===== Data section

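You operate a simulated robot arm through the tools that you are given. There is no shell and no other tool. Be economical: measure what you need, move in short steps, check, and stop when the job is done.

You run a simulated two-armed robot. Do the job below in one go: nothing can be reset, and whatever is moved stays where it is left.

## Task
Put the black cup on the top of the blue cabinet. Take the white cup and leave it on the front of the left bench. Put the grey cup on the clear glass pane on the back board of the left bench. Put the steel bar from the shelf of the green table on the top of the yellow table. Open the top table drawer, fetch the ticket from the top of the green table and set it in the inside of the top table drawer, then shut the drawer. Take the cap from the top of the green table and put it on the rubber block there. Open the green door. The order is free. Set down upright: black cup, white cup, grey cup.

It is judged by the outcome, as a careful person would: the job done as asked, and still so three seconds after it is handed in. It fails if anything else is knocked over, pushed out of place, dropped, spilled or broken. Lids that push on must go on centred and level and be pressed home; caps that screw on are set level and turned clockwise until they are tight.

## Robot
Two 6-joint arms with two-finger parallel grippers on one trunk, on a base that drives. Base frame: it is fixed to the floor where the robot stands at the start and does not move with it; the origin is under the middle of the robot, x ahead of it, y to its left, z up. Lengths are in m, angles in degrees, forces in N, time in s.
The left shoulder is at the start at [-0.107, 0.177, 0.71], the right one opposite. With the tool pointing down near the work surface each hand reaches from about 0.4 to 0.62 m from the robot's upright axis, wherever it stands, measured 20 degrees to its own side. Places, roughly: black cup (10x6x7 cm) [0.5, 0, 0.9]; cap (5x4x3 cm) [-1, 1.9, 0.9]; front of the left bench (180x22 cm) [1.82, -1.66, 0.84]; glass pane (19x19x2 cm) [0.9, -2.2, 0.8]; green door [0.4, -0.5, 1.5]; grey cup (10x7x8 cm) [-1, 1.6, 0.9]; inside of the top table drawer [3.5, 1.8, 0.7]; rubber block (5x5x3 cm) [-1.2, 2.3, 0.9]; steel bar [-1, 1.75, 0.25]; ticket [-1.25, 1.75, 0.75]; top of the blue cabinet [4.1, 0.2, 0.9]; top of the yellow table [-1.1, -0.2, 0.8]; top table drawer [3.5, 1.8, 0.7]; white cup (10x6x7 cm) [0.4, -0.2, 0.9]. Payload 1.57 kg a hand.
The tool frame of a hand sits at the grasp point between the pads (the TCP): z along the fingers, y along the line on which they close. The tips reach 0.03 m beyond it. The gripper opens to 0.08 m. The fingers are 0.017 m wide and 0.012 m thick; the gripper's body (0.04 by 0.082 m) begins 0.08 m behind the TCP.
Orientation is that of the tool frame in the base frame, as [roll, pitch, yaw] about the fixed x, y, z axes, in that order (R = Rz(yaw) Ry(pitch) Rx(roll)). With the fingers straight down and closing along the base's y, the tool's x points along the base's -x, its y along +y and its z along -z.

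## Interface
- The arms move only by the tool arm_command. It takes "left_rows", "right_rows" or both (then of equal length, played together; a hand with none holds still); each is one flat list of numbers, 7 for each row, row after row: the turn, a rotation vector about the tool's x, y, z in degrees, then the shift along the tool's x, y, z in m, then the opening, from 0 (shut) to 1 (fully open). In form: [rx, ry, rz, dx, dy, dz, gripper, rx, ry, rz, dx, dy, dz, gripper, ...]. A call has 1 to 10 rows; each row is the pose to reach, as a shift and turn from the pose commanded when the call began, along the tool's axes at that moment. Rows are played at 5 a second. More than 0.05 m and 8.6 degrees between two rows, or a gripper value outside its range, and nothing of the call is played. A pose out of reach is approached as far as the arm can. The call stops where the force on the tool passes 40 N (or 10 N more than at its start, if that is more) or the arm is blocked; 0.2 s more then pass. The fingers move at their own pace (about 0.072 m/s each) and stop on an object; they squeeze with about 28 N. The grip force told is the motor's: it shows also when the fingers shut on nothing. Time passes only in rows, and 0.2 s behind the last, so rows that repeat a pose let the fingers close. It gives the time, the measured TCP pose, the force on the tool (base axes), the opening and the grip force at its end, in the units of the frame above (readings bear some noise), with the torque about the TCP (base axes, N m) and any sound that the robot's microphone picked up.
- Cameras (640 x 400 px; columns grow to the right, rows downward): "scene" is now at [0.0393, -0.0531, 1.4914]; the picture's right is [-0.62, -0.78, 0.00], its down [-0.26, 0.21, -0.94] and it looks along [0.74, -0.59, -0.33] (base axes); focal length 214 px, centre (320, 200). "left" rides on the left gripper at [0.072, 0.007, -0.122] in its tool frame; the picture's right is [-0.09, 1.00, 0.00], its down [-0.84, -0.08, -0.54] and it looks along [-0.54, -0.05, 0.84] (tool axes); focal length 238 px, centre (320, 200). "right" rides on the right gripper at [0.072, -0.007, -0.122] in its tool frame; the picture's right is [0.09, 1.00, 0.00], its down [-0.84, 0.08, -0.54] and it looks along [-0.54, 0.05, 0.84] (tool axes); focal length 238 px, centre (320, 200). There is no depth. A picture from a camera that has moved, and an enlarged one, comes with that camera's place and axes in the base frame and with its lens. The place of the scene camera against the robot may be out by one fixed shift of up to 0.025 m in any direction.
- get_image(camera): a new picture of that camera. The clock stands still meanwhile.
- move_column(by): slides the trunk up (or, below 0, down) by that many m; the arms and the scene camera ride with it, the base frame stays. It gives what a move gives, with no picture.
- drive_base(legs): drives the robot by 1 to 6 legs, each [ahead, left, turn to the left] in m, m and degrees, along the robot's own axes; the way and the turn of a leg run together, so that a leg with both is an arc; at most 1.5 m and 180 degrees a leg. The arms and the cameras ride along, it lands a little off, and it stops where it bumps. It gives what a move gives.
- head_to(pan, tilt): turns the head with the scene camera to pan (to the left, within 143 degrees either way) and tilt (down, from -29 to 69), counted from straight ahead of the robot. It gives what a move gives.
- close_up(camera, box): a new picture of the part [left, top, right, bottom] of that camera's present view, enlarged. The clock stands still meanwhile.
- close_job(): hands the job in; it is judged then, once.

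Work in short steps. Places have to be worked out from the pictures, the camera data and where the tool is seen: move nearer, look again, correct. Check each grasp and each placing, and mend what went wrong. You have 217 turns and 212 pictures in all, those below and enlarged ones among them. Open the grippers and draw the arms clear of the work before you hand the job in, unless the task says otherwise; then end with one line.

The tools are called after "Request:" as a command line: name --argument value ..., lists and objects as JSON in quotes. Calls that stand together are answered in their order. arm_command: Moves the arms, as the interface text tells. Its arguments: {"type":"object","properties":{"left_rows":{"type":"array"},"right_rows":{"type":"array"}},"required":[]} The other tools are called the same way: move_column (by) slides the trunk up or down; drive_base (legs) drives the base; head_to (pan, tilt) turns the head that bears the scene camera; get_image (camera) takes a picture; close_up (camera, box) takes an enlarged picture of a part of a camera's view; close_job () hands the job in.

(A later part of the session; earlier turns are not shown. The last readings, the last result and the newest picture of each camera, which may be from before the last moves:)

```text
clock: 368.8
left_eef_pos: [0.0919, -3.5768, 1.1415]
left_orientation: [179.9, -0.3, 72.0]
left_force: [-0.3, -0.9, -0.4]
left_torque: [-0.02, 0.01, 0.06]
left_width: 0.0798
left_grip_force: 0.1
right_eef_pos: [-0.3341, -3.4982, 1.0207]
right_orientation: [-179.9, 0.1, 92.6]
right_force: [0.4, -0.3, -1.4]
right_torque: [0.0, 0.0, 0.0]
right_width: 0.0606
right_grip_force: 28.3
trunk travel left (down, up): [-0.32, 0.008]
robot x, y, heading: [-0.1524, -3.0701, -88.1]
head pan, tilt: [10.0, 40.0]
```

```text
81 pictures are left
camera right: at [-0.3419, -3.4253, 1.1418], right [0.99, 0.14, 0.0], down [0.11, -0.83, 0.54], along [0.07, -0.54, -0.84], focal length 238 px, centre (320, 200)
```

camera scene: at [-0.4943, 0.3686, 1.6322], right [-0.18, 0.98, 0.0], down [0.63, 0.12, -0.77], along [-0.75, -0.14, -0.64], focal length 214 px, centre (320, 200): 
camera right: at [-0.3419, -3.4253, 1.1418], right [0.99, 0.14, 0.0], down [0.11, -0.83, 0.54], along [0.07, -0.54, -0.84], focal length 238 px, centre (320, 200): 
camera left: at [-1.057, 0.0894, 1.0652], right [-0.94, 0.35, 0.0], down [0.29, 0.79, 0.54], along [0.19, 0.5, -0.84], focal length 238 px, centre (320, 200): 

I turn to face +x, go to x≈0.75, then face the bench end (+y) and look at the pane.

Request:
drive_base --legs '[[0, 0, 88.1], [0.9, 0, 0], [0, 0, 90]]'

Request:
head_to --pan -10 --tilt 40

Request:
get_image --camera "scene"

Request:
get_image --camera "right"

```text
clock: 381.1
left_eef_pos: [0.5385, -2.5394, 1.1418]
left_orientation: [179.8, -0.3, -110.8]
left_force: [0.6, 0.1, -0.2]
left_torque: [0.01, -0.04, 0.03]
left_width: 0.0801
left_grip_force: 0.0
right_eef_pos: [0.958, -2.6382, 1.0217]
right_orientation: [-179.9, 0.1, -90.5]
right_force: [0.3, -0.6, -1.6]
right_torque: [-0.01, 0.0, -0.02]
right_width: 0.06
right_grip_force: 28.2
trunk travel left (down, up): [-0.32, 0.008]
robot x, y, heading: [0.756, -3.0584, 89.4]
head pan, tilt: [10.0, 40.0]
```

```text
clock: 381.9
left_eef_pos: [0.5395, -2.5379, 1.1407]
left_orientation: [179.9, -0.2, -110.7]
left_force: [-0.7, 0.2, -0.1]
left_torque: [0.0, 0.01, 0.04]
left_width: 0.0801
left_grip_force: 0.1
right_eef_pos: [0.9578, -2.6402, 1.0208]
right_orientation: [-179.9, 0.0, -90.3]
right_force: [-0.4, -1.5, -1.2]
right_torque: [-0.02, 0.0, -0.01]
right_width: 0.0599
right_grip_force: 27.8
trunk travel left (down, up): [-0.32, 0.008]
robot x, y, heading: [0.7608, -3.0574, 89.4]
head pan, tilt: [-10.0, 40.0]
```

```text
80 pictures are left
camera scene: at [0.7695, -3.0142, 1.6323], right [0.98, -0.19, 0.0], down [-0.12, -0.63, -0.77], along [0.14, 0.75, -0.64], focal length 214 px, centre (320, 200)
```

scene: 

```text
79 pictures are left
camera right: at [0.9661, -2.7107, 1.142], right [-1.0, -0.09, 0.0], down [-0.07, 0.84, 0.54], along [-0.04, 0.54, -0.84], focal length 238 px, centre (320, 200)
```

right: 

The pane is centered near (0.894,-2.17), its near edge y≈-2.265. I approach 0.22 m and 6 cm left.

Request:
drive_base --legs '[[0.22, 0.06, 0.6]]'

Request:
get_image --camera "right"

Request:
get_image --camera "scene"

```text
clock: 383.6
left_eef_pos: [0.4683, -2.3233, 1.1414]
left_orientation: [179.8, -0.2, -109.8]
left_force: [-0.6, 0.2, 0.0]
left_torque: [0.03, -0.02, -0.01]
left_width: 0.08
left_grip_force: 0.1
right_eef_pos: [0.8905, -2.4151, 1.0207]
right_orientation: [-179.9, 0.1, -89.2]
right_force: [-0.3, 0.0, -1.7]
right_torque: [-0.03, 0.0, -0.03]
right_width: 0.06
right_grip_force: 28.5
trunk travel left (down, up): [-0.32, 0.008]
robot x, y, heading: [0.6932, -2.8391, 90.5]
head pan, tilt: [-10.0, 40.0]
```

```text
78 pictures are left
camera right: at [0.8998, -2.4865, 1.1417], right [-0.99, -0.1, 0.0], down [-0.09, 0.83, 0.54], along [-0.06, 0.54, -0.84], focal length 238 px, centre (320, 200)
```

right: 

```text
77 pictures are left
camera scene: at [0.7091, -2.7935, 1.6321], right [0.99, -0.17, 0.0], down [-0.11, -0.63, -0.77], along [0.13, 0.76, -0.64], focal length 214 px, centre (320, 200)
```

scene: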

==========
===== Extract provided

Categories: Notícia

Tropicália de Hélio Oiticica

Tropicália é a primeiríssima tentativa consciente, objetiva, de impor uma imagem obviamente brasileira ao contexto atual da vanguarda e das manifestações em geral da arte nacional. Tudo começou com a formulação do Parangolé, em 1964, com toda a minha experiência com o samba, com a descoberta dos morros, da arquitetura orgânica das favelas cariocas (e conseqüentemente outras, como as palafitas do Amazonas) e principalmente das construções espontâneas, anônimas nos grandes centros urbanos – a arte das ruas, das coisas inacabadas, dos terrenos baldios, etc.”

==========

**Problems to work on:**
a - Solely the line containing "- close_up(camera, box): a", the line containing "- close_job(): hands", and the lines between them are to be given again, exactly as written.
b - Go on with the extract provided that begins "Categories: Notícia" from its last line.

**Answers to the exercises:**
a -
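- close_up(camera, box): a new picture of the part [left, top, right, bottom] of that camera's present view, enlarged. The clock stands still meanwhile.
- close_job(): hands the job in; it is judged then, once.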

b -
Hélio Oiticica

Depois do concretismo e o neoconcretismo, a arte brasileira ganhou maturidade para superar o trauma de uma temática nacional / popular, com um nacionalismo antropofágico. As vanguardas construtivas foram as primeiras manifestações que projetaram o Brasil no cenário da modernidade. O concretismo defendia uma depuração formal fundamentado num racionalismo funcional e mecânico contra qualquer pretensão de expressividade, de certa forma, comprometido com a ideologia desenvolvimentista dominante no País nos anos de 1950. O neoconccretismo foi uma reação a tudo isso e uma retomada de valores e expressões nacionais, sem deixar de lado a universalidade da arte.

A incrementação sensorial que caracterizou o neoconcretismo de Hélio Oiticica tinha a intenção de envolver a participação do espectador na criação da obra de arte. O homem como ser no mundo conforme a fenomenologia de Merleau-Ponty. Depois de Mondrian, Malevith, Max Bill, Oiticica redescobre o samba, o corpo e a dança. Sua arte se direciona em sentido contrário do construtivismo, se aproxima do Dadá e de Duchamp, parte para a superação do quadro de cavalete. Uma arte não mais acabada, depois de concluída pelo artista, é objeto de manipulação coletiva, o artista convida ou oferece ao público a possibilidade de experimentar a criação.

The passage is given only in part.